------ PROVIDED PASSAGE ------

Não consegui entender essa fala de Olga como um momento de fraqueza. Penso nela como detonadora de uma reflexão profunda. Qualquer um de nós, que estudamos humanidades, que temos sensibilidade de reconhecer os direitos de outros seres humanos, que acreditamos na possibilidade real de melhora das vidas das pessoas e num mundo com mais justiça social, nos perguntamos, em algum momento, se nossas convicções geram frutos, indicam caminhos, constroem soluções, enfim, se mudamos minimamente um pedacinho do mundo. Parece-me que faz todo o sentido perguntar se o mundo quer ser mesmo mudado. Sinto que tenha de admitir que a resposta é negativa: as pessoas têm enorme tendência de aceitar os sistemas em que vivem, adaptar-se a eles, julgarem-se beneficiadas e tornarem-se pouco sensíveis em relação aos excluídos em geral. A vontade de realizar mudanças e implementar sistemas mais justos não me parece natural ou inata nos indivíduos. As convenções, na maioria dos casos, vencem as revoluções, e o resultado é isso que vemos, um planeta em que há enorme concentração de recursos nas mãos de poucos e enorme controle desses que pouco têm por meio da conivência fabricada e dos instrumentos de alienação. Parece, então, que a vontade de mudar o mundo não vem espontaneamente, mas, na maioria dos casos, só depois do desenvolvimento de uma consciência crítica, e, paralelamente, de um caráter eticamente responsável.
Por outro lado, pessoas como Olga, ou Prestes, ou Chico Mendes, ou Gandhi, não conseguem ficar paradas olhando a marcha da História. Pessoas assim tendem a entrar de cabeça, a utilizar seu ímpeto de inconformismo para criar situações especiais, em que conceitos são revistos e conquistas se estabelecem. E é aí que a revolução enfrenta as convenções. E quando isso acontece - e isso só pode acontecer quando PESSOAS agem nesse sentido -, há ações necessariamente não convencionais, que incomodam, que chateiam, que soam estranhas. Acredito que, nesse momento, os revolucionários tornam-se inconvenientes. Exatamente isso: não são convenientes para a sociedade, para o poder, para os que não têm o poder mas o querem, para os que não têm o poder mas acreditam-se beneficiados por ele. E creio, sinceramente, que isso nunca vai mudar, que as pessoas que querem mudanças serão vistas como os chatos, os impertinentes, os perigosos, os estranhos.

------ SOURCE MATERIAL ------

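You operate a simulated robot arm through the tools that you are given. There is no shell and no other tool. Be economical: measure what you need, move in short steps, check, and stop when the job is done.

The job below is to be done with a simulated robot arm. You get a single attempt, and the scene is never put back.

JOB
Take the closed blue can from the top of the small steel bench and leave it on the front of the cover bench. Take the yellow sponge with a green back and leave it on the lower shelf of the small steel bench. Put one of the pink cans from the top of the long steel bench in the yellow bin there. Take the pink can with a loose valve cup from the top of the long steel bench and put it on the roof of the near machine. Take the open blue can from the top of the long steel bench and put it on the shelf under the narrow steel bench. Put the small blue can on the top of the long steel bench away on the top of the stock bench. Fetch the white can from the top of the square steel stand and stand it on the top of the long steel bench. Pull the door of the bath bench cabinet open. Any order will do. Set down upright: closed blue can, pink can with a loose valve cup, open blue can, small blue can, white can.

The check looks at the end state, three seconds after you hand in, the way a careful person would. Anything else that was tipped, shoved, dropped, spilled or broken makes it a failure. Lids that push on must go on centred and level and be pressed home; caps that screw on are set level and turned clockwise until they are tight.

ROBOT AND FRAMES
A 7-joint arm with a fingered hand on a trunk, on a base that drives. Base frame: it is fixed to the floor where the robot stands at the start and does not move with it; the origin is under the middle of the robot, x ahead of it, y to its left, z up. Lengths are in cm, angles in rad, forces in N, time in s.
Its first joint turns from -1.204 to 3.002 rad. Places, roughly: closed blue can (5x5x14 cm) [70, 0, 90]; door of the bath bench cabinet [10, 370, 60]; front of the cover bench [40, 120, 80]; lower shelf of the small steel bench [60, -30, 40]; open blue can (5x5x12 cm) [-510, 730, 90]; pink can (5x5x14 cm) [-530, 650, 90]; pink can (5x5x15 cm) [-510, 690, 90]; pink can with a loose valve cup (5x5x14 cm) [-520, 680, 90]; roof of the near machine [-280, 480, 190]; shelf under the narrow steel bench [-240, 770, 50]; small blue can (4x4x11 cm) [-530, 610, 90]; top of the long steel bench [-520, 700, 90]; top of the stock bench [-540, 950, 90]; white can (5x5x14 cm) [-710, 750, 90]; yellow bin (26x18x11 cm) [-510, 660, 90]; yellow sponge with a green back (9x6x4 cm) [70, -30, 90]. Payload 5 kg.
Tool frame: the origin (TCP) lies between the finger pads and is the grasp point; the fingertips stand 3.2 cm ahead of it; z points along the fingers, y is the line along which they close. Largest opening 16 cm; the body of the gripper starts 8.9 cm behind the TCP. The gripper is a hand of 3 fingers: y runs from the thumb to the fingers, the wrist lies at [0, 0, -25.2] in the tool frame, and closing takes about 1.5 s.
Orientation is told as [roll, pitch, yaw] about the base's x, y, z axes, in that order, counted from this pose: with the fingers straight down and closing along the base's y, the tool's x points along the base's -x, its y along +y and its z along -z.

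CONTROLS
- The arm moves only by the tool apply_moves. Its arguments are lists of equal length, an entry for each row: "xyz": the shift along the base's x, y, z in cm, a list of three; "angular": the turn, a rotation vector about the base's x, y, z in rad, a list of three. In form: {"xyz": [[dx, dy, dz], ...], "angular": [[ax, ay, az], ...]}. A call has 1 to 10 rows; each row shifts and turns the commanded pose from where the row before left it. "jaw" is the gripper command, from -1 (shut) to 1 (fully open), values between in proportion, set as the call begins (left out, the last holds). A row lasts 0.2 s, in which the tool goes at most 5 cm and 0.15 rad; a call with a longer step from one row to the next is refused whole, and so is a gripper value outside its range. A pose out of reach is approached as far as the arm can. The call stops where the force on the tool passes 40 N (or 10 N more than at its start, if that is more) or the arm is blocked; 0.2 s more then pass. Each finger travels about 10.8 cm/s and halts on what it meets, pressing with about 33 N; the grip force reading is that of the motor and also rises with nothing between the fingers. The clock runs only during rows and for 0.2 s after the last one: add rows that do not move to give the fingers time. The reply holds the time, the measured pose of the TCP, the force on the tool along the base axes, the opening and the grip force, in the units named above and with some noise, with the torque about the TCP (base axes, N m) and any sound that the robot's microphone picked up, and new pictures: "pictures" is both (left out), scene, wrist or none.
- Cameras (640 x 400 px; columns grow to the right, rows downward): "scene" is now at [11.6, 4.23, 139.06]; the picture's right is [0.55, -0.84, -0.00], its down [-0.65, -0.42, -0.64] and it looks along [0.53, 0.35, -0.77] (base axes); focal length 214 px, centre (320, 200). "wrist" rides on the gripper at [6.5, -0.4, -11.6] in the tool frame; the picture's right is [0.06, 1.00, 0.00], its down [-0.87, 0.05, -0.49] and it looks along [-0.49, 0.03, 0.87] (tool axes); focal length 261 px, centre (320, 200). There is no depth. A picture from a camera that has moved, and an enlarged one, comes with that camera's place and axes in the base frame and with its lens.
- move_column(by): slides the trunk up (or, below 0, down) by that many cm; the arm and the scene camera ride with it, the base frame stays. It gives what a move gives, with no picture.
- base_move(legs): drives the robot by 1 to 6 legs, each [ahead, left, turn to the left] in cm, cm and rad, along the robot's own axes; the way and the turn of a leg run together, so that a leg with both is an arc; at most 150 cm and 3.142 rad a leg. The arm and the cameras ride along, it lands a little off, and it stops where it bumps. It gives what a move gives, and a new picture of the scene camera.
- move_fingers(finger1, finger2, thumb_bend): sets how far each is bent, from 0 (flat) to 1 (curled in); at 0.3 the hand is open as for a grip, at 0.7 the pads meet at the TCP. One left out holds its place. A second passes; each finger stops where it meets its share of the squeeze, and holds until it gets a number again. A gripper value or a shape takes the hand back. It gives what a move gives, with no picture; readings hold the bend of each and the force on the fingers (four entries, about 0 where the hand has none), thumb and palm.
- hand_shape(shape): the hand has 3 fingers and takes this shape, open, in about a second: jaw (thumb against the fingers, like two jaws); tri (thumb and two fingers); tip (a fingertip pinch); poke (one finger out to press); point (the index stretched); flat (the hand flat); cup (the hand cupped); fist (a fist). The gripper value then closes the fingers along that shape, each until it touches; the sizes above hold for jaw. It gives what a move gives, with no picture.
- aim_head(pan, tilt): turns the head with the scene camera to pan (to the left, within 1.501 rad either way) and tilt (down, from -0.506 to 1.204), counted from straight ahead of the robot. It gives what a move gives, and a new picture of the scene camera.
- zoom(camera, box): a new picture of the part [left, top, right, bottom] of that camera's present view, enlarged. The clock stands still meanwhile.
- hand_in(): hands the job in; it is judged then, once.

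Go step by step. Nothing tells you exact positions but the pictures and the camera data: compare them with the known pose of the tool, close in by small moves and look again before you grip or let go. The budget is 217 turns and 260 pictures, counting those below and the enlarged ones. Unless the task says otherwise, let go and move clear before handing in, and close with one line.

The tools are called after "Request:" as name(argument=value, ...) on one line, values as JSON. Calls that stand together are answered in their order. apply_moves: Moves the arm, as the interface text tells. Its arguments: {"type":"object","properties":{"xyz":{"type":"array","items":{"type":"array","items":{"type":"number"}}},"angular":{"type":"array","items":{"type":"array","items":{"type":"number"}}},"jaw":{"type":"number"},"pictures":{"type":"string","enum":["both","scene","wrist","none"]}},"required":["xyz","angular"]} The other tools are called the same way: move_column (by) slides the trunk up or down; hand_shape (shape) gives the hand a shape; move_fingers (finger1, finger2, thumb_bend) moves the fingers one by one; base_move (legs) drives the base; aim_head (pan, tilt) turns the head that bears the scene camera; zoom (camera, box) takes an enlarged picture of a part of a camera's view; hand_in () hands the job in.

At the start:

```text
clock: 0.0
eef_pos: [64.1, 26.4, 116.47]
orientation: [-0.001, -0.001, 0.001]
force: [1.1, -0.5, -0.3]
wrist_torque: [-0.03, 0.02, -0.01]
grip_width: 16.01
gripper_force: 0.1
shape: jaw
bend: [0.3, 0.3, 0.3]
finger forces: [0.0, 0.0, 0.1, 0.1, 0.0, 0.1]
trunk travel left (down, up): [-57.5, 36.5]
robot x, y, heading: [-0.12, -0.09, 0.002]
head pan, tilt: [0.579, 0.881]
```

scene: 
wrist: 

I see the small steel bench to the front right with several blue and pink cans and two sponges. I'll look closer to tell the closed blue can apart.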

------

• _DIRECTION 1_:
Everything from the line that contains "- hand_shape(shape): the" through the line that contains "Go step by step." is to be transcribed exactly, and nothing outside that range.
• _DIRECTION 2_:
Pick up the provided passage at the point where it stops and go on.

• _TASK RESULT 1_:
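- hand_shape(shape): the hand has 3 fingers and takes this shape, open, in about a second: jaw (thumb against the fingers, like two jaws); tri (thumb and two fingers); tip (a fingertip pinch); poke (one finger out to press); point (the index stretched); flat (the hand flat); cup (the hand cupped); fist (a fist). The gripper value then closes the fingers along that shape, each until it touches; the sizes above hold for jaw. It gives what a move gives, with no picture.
- aim_head(pan, tilt): turns the head with the scene camera to pan (to the left, within 1.501 rad either way) and tilt (down, from -0.506 to 1.204), counted from straight ahead of the robot. It gives what a move gives, and a new picture of the scene camera.
- zoom(camera, box): a new picture of the part [left, top, right, bottom] of that camera's present view, enlarged. The clock stands still meanwhile.
- hand_in(): hands the job in; it is judged then, once.

Go step by step. Nothing tells you exact positions but the pictures and the camera data: compare them with the known pose of the tool, close in by small moves and look again before you grip or let go. The budget is 217 turns and 260 pictures, counting those below and the enlarged ones. Unless the task says otherwise, let go and move clear before handing in, and close with one line.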

• _TASK RESULT 2_:
Entretanto, tenho convicção de que nós, que acreditamos em mudanças, podemos legitimamente tentar mudar o mundo À REVELIA DA VONTADE DO MUNDO. Precisamos estar preparados para que nos estranhem, e muitas vezes nos julguem inconvenientes. Precisamos agir segundo nossas convicções ainda que elas não sejam as convicções que garantem aceitabilidade social. Seremos ridicularizados, perderemos oportunidades, teremos portas fechadas em certos círculos? Infelizmente sim. É parte do jogo. E é humano e compreensível que nos cansemos de jogar, nalgum momento, ou que recuemos, para defender aquilo que temos como sagrado e fundamental. Olga queria ser feliz, todos queremos. Olga queria sobreviver e criar seus filhos. Nada mais justo. Isso tudo, na verdade, torna sua trajetória ainda mais admirável.
Não sou Olga, não sou Prestes, sou um cidadão comum que carrega no peito sua dose de indignação. Mas é interessante ver que o dilema da manutenção das convicções pessoais reaparece em questões muito menos pungentes e desesperadoras que as vividas por essas grandes personalidades. Pequenas decisões que fazem enorme diferença, como não comer carne, ou não consumir bebidas alcoólicas, ou não carregar compras em saquinhos plásticos, ou não imprimir nada desnecessariamente, ou não usar drogas, ou não tentar obter benefícios ilícitos, transformam-se em letra morta rapidamente, porque queremos ser sociáveis, porque queremos praticidade, porque nos convêm ou até simplesmente porque ninguém está olhando no momento em que fazemos. Um vegetariano tem de se justificar o tempo todo quando vai a um churrasco. Um abstêmio pode se sentir peixe fora d'água nalguns grupos. Quem leva a própria sacola ao mercado demora mais para ajeitar as compras, e as pessoas na fila chiam. E assim vai, de forma que lidar com as próprias convicções implica lidar também com a incompreensão de muitas pessoas. Honestamente, já desisti de muitas coisas que julgava necessárias e boas porque me senti sozinho, discriminado, ou esquisito demais. Lamento ter procedido assim, mas isso não é a pior coisa do mundo. A grande derrota é quando alguém desiste de si mesmo. Essa é a pessoa, do ponto de vista da sociedade, mais conveniente de todas. Mas é a de que menos o mundo precisa.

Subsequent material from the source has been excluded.